With some winsome rugged vocals, the Dave Goddess Group at least gets out of the starting gate with some genuine doses of rock planted in a rootsy soil. With no posturing, yet evocative of some past bands that had success with this formula & respect, Goddess follows the map carefully.

I hear the dynamics of Jimmie Mack, who had 3 excellent LPs in the late 70s. the major-label Eddie & the Tide (Eddie Rice), John Cafferty (Eddie & the Cruisers), and the like. They’re all cut from that Springsteen cloth but with far less Jersey edge.

Dave’s new independent LP Once In a Blue Moon (drops Feb. 28), he provides a solid set of melodies as attractive as a sparkling new jukebox. The performance, — that’s what will attract most ears. The musicians are tight, well-arranged & delightfully proficient.

Ok, they’re not Bruce Springsteen or the late Willy DeVille.
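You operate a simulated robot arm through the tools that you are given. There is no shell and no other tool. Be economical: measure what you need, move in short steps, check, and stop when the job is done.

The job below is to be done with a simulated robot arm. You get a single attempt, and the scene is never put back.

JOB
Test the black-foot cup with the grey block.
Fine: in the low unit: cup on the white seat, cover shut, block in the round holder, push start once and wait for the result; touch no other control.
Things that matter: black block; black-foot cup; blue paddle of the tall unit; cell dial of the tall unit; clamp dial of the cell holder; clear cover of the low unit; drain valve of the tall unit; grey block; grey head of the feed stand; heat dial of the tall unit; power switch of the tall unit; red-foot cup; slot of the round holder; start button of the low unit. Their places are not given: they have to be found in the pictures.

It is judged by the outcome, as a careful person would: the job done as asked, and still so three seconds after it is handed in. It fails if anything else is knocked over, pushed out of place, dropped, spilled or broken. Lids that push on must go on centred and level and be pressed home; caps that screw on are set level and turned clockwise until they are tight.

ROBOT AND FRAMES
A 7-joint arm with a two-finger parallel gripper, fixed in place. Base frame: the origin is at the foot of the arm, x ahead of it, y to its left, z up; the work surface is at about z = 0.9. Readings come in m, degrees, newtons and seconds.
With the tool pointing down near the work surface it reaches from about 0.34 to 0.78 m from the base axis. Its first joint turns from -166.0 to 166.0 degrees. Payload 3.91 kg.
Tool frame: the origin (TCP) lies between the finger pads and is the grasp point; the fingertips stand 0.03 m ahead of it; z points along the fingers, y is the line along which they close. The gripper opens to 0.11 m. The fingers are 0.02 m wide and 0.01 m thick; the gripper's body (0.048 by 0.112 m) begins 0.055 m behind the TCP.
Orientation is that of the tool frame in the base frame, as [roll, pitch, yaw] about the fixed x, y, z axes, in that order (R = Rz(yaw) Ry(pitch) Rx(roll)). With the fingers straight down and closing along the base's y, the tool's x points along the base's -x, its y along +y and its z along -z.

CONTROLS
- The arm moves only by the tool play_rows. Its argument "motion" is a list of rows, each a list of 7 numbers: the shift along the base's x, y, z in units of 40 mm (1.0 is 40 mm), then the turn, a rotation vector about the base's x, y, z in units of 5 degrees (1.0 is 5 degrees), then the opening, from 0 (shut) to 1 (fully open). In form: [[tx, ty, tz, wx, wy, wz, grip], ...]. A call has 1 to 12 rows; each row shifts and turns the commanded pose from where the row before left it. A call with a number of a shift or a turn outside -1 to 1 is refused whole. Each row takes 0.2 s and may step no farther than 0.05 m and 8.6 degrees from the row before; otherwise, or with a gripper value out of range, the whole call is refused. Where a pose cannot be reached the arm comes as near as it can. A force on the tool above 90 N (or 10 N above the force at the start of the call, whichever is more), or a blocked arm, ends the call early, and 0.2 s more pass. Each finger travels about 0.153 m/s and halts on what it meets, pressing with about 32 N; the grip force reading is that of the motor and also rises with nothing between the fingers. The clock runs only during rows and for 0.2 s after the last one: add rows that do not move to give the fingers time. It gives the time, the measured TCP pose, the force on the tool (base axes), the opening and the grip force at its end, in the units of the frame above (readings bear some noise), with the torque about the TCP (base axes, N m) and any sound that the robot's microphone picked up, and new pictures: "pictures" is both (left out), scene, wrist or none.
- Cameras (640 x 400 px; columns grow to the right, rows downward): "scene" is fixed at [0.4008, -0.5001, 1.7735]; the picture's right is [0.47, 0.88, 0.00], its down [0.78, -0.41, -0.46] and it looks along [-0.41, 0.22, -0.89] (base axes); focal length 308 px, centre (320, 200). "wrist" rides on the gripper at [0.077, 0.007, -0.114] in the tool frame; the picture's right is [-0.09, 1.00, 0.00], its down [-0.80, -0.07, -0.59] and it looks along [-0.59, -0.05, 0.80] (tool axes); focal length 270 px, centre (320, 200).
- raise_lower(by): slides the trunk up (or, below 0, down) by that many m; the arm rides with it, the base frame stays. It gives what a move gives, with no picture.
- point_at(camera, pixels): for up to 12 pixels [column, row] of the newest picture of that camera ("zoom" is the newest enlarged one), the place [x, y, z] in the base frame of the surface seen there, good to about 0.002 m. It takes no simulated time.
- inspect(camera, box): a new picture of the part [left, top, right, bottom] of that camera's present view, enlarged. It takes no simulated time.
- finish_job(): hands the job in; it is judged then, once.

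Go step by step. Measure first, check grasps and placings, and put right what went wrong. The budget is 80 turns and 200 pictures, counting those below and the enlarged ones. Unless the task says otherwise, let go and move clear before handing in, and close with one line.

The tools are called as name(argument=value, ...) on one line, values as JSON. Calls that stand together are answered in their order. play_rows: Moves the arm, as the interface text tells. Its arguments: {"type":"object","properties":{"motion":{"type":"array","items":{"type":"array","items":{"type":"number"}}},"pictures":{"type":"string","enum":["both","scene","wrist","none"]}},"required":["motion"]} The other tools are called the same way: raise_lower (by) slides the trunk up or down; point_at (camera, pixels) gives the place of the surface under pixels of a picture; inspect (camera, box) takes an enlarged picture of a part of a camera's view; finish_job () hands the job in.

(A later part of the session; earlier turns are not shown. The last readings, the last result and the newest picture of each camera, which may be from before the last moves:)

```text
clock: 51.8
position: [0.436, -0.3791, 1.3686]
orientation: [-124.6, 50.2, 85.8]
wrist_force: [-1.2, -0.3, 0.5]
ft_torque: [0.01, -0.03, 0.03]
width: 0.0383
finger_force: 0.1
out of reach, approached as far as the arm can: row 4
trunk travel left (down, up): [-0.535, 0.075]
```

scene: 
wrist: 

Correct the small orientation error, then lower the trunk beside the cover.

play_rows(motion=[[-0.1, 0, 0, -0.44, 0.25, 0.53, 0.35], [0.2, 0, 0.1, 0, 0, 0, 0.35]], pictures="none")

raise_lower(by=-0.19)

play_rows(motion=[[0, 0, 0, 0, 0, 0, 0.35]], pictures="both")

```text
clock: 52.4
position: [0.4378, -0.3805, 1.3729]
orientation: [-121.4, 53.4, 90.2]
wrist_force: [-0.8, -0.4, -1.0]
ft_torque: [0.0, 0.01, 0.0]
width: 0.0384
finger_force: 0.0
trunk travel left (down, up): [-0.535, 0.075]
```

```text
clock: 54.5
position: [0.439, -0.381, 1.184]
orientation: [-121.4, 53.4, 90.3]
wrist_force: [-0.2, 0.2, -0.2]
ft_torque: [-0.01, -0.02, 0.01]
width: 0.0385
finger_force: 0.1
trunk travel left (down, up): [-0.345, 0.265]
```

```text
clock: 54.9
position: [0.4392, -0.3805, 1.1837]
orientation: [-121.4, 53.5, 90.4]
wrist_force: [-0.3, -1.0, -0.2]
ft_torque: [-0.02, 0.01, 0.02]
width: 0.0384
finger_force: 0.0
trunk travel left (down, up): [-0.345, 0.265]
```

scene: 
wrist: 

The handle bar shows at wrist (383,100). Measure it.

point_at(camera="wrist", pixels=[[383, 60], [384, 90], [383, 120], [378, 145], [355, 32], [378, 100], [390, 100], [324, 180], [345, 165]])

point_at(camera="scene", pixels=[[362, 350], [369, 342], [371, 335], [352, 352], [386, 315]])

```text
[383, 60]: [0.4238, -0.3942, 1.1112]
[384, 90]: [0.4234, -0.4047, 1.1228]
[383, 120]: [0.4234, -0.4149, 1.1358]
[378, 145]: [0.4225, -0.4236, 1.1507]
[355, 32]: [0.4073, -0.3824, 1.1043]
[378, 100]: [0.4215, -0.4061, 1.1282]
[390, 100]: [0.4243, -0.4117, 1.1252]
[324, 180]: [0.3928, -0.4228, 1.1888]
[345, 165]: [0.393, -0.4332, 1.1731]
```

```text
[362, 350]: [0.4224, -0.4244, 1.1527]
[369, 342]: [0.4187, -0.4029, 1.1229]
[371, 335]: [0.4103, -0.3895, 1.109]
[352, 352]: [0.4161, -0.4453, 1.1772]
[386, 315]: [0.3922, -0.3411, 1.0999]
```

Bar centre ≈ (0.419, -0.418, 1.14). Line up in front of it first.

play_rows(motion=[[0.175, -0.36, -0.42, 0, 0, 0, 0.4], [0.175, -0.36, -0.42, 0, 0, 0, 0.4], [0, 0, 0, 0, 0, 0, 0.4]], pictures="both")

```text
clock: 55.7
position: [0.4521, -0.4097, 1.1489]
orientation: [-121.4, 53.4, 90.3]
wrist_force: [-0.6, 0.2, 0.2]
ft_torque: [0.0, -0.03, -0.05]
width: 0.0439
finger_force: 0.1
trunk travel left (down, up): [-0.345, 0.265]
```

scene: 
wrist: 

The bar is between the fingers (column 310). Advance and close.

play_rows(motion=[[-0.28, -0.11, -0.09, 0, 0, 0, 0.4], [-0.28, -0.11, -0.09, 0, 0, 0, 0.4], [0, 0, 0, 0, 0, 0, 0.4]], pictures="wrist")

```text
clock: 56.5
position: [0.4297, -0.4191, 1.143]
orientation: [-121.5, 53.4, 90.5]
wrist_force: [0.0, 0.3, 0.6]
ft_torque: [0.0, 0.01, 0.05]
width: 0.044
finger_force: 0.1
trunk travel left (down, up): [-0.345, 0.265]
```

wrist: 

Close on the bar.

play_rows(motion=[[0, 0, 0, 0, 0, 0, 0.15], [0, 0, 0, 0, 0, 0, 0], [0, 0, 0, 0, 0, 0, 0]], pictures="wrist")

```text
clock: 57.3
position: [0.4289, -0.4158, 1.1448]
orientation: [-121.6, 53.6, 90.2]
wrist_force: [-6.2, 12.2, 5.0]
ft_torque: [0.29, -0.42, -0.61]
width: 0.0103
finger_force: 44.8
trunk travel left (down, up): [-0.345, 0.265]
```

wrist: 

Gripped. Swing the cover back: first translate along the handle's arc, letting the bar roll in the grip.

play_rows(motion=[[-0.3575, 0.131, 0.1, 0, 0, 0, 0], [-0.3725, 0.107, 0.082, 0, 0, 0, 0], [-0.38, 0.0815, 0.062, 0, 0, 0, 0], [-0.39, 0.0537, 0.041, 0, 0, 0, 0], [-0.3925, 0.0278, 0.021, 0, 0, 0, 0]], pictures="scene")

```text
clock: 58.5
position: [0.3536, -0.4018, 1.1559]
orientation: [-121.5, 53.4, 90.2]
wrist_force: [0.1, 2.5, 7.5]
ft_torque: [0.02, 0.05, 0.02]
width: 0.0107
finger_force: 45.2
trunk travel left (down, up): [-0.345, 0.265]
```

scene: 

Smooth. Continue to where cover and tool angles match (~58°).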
Most songs are upbeat, with some darker subjects (“When the Lightnin’ Strikes”) cranked with lots of ballsy aggression. Their melodies are not as pop-clever as Eddie & the Tide, but they are indeed compelling. They do know their boundaries & well-within those boundaries they sparkle like a Simonized black Chevy. No smooth Dion DiMucci vocals, no controversial Graham Parker subjects, or crafty early Elvis Costello. But Dave has that smoky rock voice. If his songs were a little more New York specific — he’d be Willie Nile.
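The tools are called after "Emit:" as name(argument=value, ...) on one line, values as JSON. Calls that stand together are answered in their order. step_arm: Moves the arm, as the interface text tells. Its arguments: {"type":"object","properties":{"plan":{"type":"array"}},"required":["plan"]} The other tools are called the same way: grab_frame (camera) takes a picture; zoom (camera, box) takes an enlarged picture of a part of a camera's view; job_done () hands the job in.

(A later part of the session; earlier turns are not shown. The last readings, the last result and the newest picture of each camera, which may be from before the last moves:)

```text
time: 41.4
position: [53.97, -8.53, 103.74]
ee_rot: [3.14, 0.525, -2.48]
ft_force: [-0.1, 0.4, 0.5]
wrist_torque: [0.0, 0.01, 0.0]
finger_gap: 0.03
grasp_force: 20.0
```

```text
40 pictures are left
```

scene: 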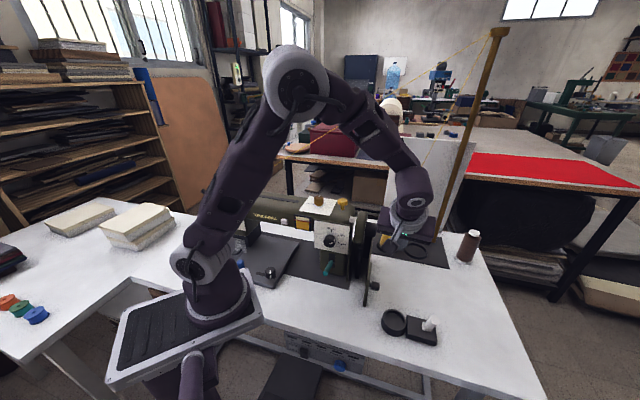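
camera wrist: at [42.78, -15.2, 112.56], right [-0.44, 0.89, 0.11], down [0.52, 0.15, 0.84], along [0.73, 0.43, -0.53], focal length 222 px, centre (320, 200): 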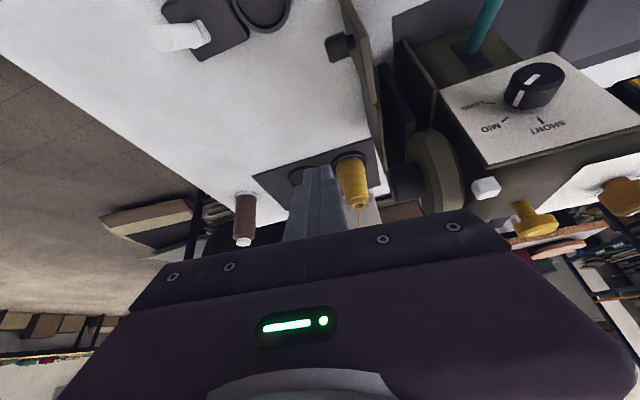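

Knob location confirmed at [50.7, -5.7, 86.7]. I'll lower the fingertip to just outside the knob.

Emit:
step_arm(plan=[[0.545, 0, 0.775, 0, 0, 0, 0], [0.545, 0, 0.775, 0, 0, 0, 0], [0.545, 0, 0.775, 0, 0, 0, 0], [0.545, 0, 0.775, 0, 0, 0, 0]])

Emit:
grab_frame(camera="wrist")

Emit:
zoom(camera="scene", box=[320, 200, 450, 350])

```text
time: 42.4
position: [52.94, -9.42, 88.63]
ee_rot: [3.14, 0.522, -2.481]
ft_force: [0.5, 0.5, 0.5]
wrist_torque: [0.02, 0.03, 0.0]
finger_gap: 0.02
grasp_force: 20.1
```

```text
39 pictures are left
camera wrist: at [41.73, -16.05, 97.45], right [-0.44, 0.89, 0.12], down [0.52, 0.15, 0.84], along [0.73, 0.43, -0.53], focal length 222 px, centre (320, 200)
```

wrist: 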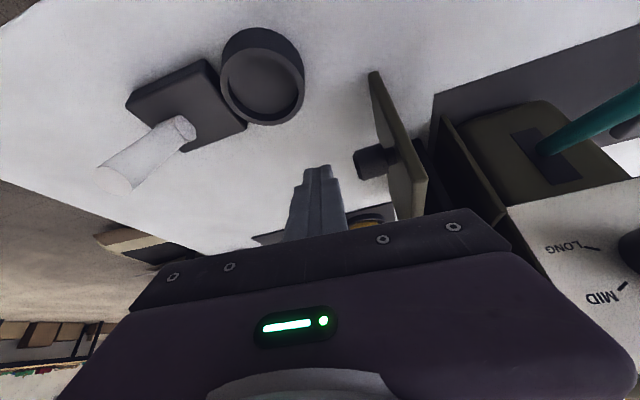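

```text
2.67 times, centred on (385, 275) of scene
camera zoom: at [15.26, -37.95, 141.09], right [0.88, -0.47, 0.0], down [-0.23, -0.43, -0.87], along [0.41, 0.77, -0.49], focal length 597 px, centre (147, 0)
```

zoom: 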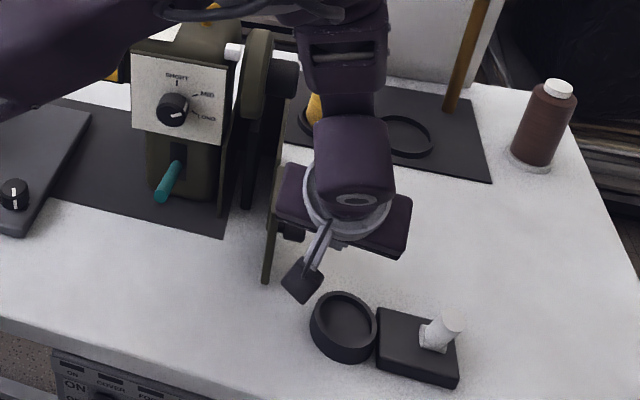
What’s interesting is that he admits that not every song is about him. That’s where his creativity comes. He’s willing to stretch & write about what’s not necessarily personal. “When the Past Caught Up With John Henry Weaving” is a cool story-song with pedal steel (Robbie Bossert) & Goddess harmonica. This is a hat-tip to bare-bones Springsteen Nebraska.

Produced by Dave & engineer Konrad Carelli the 10-track LP was recorded in NY. Dave plays guitar, Mark Buschi (Bass, vocals), Chris Cummings (Drums, percussion, vocals), Tom Brobst (Sax, flute, keys), Gary Gipson (Guitar & vocals) with additional help: Steve Patterson (Keyboards), Corey Purcell (Button accordion), Valerie Borman (vocals) & Robbie Bossert.

Each song was tailored with care & they translate the band’s energy effectively. “All Talk & No Action” has the drive of Eddie & the Tide with its instrumental break sweet as The Del-Lords. They cook on a low flame & it comes to a simmer wonderfully. No showboating, nothing wild & crazy. Just good American rock & roll as it should be.

“Chinatown,” is sculptured like an old classic Jimmie Mack (“On the Ice”). This is when a great bar band with studio chops sings & plays a ballad with all the finesse of pros. Quite impressive. With the addition of accordion (Purcell) on “Exit Through The Gift Shop,” Dave mixes in a cup of the Blasters to a pinch of the rural Band. Quite good.

The 38-minute LP closes out rollicking on “Volunteers,” & sends you off — wanting more.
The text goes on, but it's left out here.